Short task 1
Reproduce the wording of the provided passage between "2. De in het" and "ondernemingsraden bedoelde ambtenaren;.", with both ends included.
Short task 2
Keep the provided passage going from its last sentence.

== Provided passage ==

2. De in het eerste lid bedoelde gelijkstelling geldt niet, indien er in een collectieve regeling als bedoeld in artikel 1:3 geen bepaling over arbeids- of rusttijden is gegeven.
3. Indien zowel een regeling als bedoeld in het eerste lid als een collectieve regeling als bedoeld in artikel 1:3 gelden, zijn de in die regelingen gegeven bepalingen naast elkaar van toepassing. In geval van strijd zijn de bepalingen in de collectieve regeling, bedoeld in artikel 1:3, van toepassing.
C. Artikel 1:6 wordt gewijzigd als volgt:
1. Onderdeel e, komt te luiden:
e. een medezeggenschapsregeling voor de in artikel 35b van de Wet op de ondernemingsraden bedoelde ambtenaren;.

===
== Supplied data ==

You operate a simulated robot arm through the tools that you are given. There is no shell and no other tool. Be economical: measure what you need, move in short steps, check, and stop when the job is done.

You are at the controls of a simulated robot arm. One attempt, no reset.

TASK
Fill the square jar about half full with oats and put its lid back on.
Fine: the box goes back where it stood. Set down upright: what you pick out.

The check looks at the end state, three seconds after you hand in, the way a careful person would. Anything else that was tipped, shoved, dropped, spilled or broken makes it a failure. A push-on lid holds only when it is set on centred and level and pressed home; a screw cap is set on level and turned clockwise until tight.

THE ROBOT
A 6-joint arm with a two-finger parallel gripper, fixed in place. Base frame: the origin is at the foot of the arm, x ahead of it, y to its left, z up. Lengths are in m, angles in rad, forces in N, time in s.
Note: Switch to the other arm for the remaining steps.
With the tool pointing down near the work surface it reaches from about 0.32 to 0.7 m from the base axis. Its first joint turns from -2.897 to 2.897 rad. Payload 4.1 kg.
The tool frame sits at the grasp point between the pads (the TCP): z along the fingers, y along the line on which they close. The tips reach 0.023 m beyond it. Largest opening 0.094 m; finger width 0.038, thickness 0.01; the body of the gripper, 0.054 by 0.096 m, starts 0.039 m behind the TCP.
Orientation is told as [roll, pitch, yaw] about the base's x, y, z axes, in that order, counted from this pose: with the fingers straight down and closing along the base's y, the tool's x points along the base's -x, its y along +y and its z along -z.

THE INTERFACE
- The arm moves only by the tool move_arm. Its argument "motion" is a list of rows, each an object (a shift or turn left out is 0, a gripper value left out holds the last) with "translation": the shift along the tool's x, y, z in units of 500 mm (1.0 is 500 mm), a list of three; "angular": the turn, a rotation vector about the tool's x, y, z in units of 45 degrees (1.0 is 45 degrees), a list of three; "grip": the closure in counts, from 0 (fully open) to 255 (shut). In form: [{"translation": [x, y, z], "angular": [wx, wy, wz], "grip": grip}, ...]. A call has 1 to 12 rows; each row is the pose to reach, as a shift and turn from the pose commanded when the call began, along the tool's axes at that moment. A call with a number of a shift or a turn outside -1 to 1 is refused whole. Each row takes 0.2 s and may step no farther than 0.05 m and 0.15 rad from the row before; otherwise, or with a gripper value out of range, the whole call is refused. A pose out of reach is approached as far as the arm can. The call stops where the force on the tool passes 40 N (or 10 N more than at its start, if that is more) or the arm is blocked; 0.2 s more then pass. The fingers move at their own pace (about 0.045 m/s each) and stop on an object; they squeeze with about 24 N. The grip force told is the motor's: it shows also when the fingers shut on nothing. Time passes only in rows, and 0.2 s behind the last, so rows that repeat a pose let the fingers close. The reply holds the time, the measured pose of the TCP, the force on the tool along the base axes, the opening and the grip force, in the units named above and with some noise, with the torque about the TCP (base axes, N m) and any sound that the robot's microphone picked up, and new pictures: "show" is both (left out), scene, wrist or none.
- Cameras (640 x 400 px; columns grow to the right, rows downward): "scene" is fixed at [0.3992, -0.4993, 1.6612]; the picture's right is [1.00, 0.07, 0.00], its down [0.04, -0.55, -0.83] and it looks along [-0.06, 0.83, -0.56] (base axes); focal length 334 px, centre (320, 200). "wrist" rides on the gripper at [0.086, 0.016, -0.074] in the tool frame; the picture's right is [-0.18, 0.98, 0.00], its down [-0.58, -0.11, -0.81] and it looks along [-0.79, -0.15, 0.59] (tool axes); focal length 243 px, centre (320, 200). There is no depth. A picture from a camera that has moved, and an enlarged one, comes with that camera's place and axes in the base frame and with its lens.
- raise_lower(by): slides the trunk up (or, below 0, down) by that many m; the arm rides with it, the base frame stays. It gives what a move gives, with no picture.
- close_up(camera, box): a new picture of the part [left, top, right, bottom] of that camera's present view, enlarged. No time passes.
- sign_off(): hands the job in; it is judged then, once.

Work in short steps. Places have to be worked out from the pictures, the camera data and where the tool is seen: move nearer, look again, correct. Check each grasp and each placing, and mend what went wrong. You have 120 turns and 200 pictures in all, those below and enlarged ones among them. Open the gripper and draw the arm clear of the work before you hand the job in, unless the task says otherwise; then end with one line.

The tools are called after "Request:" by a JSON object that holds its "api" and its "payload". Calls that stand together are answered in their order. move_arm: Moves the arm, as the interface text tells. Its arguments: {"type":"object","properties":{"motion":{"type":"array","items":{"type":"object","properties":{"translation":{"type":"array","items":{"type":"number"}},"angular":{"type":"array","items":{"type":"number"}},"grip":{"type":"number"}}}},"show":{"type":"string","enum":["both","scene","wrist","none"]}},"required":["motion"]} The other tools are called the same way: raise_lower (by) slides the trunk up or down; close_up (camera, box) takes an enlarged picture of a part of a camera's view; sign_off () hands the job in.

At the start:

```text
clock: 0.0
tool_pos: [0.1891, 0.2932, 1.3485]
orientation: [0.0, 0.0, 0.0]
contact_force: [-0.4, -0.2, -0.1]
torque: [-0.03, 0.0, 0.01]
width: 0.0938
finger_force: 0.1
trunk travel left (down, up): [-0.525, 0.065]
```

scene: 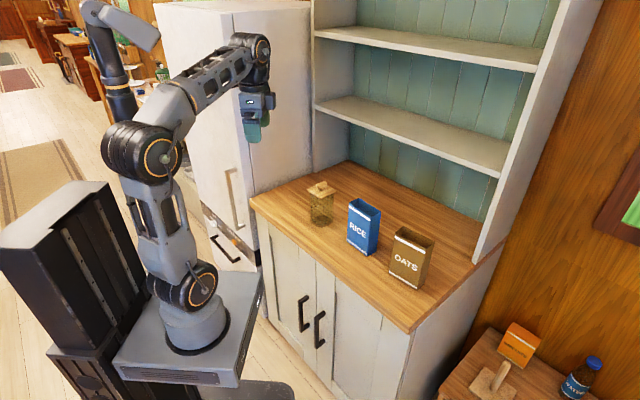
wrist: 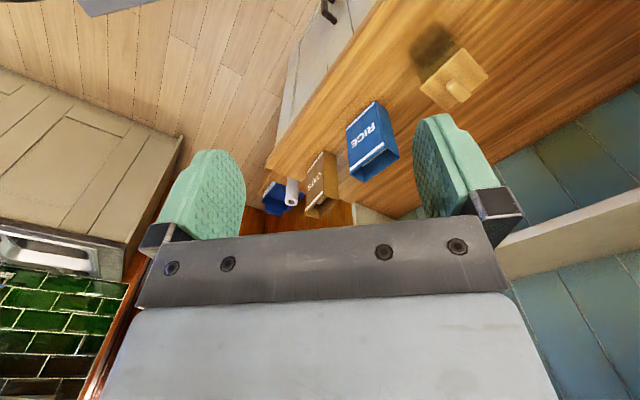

===

Task answer 1
2. De in het eerste lid bedoelde gelijkstelling geldt niet, indien er in een collectieve regeling als bedoeld in artikel 1:3 geen bepaling over arbeids- of rusttijden is gegeven.
3. Indien zowel een regeling als bedoeld in het eerste lid als een collectieve regeling als bedoeld in artikel 1:3 gelden, zijn de in die regelingen gegeven bepalingen naast elkaar van toepassing. In geval van strijd zijn de bepalingen in de collectieve regeling, bedoeld in artikel 1:3, van toepassing.
C. Artikel 1:6 wordt gewijzigd als volgt:
1. Onderdeel e, komt te luiden:
e. een medezeggenschapsregeling voor de in artikel 35b van de Wet op de ondernemingsraden bedoelde ambtenaren;.

Task answer 2
2. Aan het artikel wordt een nieuw onderdeel f toegevoegd, dat luidt:
f. het orgaan van overleg, bedoeld in artikel 24 van de Wet Sociale Werkvoorziening.
D. Artikel 1:7 wordt gewijzigd als volgt:
1. In het nieuwe onderdeel f wordt de punt gewijzigd in puntkomma.
2. Er wordt een nieuw onderdeel g toegevoegd, dat luidt:
g. Dienst Wegverkeer: de dienst, bedoeld in artikel 4a van de Wegenverkeerswet 1994.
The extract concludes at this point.